● Recorded data
>>>
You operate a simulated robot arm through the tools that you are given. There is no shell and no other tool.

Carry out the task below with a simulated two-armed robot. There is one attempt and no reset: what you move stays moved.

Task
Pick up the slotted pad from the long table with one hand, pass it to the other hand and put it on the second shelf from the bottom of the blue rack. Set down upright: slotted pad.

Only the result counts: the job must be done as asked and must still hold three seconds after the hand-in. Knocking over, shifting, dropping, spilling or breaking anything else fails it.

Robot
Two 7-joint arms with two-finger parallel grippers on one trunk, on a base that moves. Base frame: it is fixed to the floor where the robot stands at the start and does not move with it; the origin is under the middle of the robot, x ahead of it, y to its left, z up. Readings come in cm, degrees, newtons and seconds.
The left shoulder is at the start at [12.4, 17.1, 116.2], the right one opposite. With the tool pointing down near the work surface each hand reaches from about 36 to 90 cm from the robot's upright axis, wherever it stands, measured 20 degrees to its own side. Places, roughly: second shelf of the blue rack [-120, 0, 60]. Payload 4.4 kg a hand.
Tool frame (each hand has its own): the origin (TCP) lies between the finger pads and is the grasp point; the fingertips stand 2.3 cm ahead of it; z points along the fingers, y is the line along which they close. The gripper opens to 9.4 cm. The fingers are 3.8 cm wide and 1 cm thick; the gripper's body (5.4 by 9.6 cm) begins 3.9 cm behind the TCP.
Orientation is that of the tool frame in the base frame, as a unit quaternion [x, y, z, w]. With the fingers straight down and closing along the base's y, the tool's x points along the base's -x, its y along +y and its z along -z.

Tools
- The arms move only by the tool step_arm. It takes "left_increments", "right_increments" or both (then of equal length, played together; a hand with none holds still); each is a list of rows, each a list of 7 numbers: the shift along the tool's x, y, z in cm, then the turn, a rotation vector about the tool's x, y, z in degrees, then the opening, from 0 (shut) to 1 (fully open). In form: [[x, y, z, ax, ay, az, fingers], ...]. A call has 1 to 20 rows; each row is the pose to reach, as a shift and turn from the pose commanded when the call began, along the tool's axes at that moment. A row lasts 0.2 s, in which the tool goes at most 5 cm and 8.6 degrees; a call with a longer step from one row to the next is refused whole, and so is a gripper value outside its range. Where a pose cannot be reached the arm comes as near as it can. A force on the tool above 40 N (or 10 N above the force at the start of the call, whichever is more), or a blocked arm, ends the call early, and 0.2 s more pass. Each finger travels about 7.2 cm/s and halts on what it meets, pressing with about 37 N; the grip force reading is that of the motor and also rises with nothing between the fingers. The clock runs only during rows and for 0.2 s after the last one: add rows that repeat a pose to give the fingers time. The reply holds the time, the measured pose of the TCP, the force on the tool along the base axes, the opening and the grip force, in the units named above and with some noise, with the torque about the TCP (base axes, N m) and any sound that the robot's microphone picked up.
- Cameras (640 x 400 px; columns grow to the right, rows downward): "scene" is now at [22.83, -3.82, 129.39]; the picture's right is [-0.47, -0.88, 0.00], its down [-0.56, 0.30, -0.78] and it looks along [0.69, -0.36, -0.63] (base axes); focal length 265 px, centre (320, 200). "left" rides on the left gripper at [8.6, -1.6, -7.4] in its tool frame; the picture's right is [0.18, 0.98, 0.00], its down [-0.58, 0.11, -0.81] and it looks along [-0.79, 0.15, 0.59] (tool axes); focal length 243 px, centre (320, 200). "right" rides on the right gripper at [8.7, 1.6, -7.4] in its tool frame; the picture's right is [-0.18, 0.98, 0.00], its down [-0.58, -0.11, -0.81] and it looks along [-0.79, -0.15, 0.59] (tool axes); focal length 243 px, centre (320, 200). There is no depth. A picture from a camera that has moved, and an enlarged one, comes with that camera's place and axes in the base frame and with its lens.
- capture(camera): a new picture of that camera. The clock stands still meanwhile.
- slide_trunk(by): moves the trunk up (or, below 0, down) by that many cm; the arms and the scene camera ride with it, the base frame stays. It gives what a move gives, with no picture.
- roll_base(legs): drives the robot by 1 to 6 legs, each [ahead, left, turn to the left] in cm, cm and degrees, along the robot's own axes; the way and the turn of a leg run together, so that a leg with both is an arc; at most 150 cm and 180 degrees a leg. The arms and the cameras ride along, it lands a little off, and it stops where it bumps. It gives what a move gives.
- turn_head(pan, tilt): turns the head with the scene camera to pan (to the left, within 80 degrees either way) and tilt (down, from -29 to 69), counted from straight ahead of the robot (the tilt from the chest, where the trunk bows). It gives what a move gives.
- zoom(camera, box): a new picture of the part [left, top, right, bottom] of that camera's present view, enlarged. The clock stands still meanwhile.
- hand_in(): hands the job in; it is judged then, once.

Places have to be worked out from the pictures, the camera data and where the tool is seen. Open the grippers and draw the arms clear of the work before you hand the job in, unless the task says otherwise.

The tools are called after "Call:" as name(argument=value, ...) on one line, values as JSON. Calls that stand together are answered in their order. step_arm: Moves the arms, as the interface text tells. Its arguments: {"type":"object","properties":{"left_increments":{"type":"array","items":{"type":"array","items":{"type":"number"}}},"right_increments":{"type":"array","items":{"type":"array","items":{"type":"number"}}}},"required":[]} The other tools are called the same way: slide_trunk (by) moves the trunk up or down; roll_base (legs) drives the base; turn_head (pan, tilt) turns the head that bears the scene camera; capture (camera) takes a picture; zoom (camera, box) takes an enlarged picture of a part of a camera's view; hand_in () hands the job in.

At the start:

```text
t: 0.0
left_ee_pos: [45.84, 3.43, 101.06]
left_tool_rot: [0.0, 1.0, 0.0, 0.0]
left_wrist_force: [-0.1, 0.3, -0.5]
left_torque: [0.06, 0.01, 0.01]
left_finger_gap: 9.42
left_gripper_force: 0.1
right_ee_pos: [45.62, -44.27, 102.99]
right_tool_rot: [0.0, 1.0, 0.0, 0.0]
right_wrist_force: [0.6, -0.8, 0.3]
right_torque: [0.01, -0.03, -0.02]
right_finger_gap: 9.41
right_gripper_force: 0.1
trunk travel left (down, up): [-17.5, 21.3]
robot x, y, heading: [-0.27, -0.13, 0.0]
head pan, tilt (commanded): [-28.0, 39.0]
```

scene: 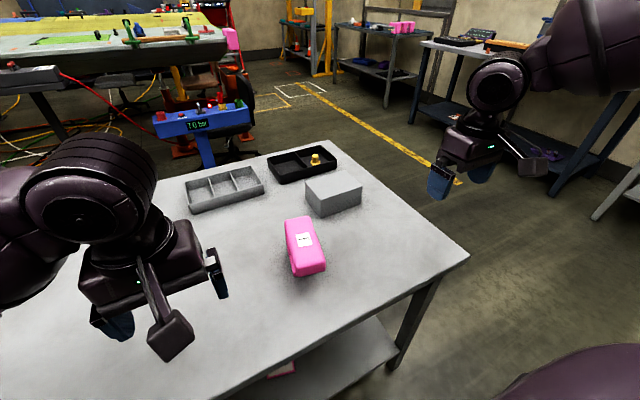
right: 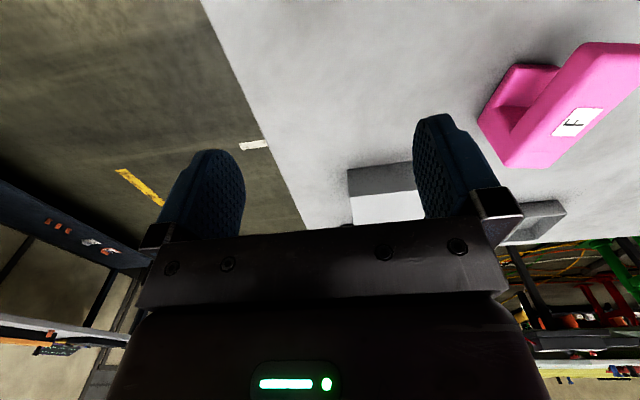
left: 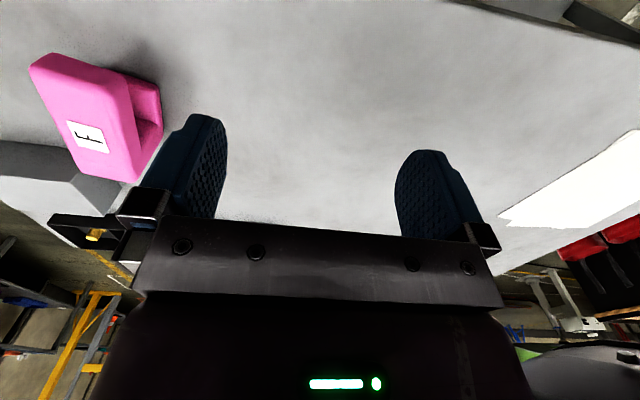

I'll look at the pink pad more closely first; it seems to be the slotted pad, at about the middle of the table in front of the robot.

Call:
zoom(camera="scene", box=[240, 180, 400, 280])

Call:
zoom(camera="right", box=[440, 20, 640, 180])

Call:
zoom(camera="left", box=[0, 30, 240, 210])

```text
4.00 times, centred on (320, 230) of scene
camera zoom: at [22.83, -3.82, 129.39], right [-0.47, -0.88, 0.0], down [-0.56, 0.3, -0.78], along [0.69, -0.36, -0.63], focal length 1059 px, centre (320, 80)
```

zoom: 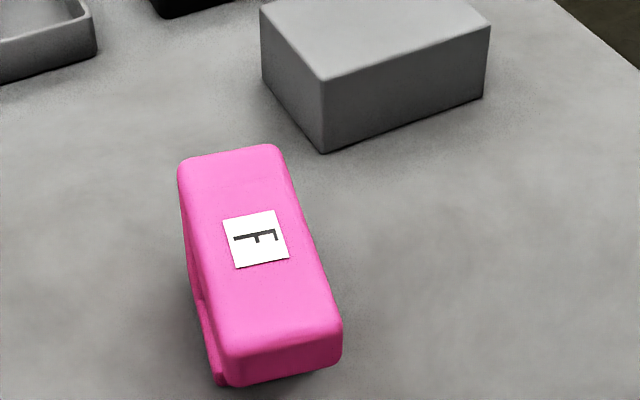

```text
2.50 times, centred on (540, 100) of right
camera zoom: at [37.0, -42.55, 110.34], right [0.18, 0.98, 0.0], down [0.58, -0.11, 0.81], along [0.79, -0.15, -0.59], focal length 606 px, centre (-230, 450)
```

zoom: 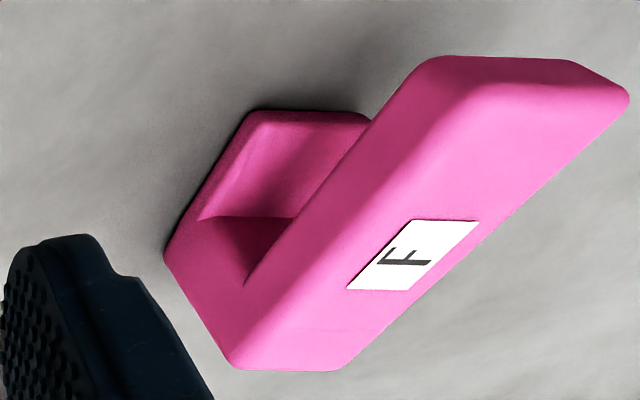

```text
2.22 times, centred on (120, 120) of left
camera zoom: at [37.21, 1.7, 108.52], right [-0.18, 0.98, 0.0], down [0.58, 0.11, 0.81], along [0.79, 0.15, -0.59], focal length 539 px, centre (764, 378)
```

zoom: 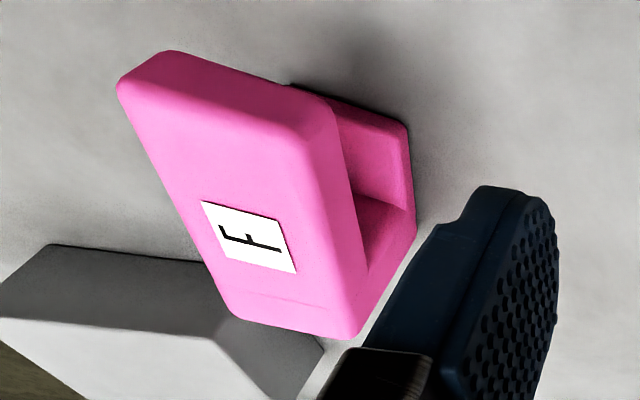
<<<
● Selected excerpt
>>>
В дядю Лелю я влюбился с первой минуты — такой мощи в этом человеке была жизнелюбивая, залихватски веселая энергетика. Думаю, благодаря ей Алексея Степановича не сломали ни фронт, ни плен, ни лагерь. Незадолго до начала войны у них с женой родилась дочка Дуня, а в пятидесятые, после освобождения, на свет появились еще две — погодки Галя и Ириша.
В конце августа я вернулся домой и перешагнув порог, увидел дядю Колю — в кителе, при орденах. Оказалось, он приехал из Севастополя, чтобы повидаться с вышедшим на волю братом, а Дзержинск местом встречи выбрали потому, что здесь жила любимая обоими младшая сестренка Таня — Татьяна Степановна, моя мама.
На другой день утром она посылает меня и дядю Колю в лавку за керосином. Семья, в которой росла еще моя младшая сестренка Вера, давно переселилась из барака в добротный кирпичный дом с несколькими подъездами. Наш был сквозным, и я на полминуты тормознулся с игравшими в пристенок друзьями. Вылетаю мухой, чтобы догнать дядю Колю, и вижу дядю Лелю Черного с фанерным лагерным чемоданчиком, который возле первого подъезда спрашивает, где живут Хлевинские. Братья идут навстречу, вот они уже совсем рядом, но не узнают друг друга. Я со всех ног бросаюсь к Алексею Степановичу: «Дядя Леля, дядя Леля!» Они останавливаются в паре метров друг от друга, смотрят пристально и после долгой паузы на выдохе тихо произносят: «Коля» — «Леля», потом еще раз «Коля» — «Леля» — и сойдясь, застывают в объятиях. Я стою рядом и вижу, что оба плачут.
Когда в Школе-студии МХАТ давал студентам задание подготовить этюд на тему «Узнавание», всегда рассказывал эту историю и видел, как не только у девчонок, но и у парней на глаза наворачиваются слезы.
В детстве мы с сестренкой ни в чем не знали отказа. Среди всех приятелей у нас первых появился современный проигрыватель для пластинок и катушечный магнитофон. Возможно, из-за глухоты папе с мамой очень хотелось, чтобы я и Вера слушали хорошую музыку.
Впрочем, со мной они пошли еще дальше, купив скрипку. Полгода я, устроившись на подоконнике, терзал смычком струны, а потом кто-то из моих многочисленных друзей нечаянно сел на хрупкий инструмент и раздавил его в лепешку. Второй раз рисковать не стали и купили аккордеон, который я худо-бедно освоил, проходив в музыкальную школу несколько лет. Но так ее и не окончил, потому что увлекся более мужскими делами в школе юных моряков при ДОСААФ: учился грести на веслах, вязать узлы, плавать в матросской робе, семафорить. В восьмом классе к списку увлечений прибавился драмкружок в Доме пионеров, куда меня затащили девчонки. Постоянно был чем-то занят и понятия не имел, что значит томиться от скуки.
<<<
● To do
Extract from the selected excerpt the words running from "Впрочем, со мной" to "томиться от скуки.".

● Answer to this problem
Впрочем, со мной они пошли еще дальше, купив скрипку. Полгода я, устроившись на подоконнике, терзал смычком струны, а потом кто-то из моих многочисленных друзей нечаянно сел на хрупкий инструмент и раздавил его в лепешку. Второй раз рисковать не стали и купили аккордеон, который я худо-бедно освоил, проходив в музыкальную школу несколько лет. Но так ее и не окончил, потому что увлекся более мужскими делами в школе юных моряков при ДОСААФ: учился грести на веслах, вязать узлы, плавать в матросской робе, семафорить. В восьмом классе к списку увлечений прибавился драмкружок в Доме пионеров, куда меня затащили девчонки. Постоянно был чем-то занят и понятия не имел, что значит томиться от скуки.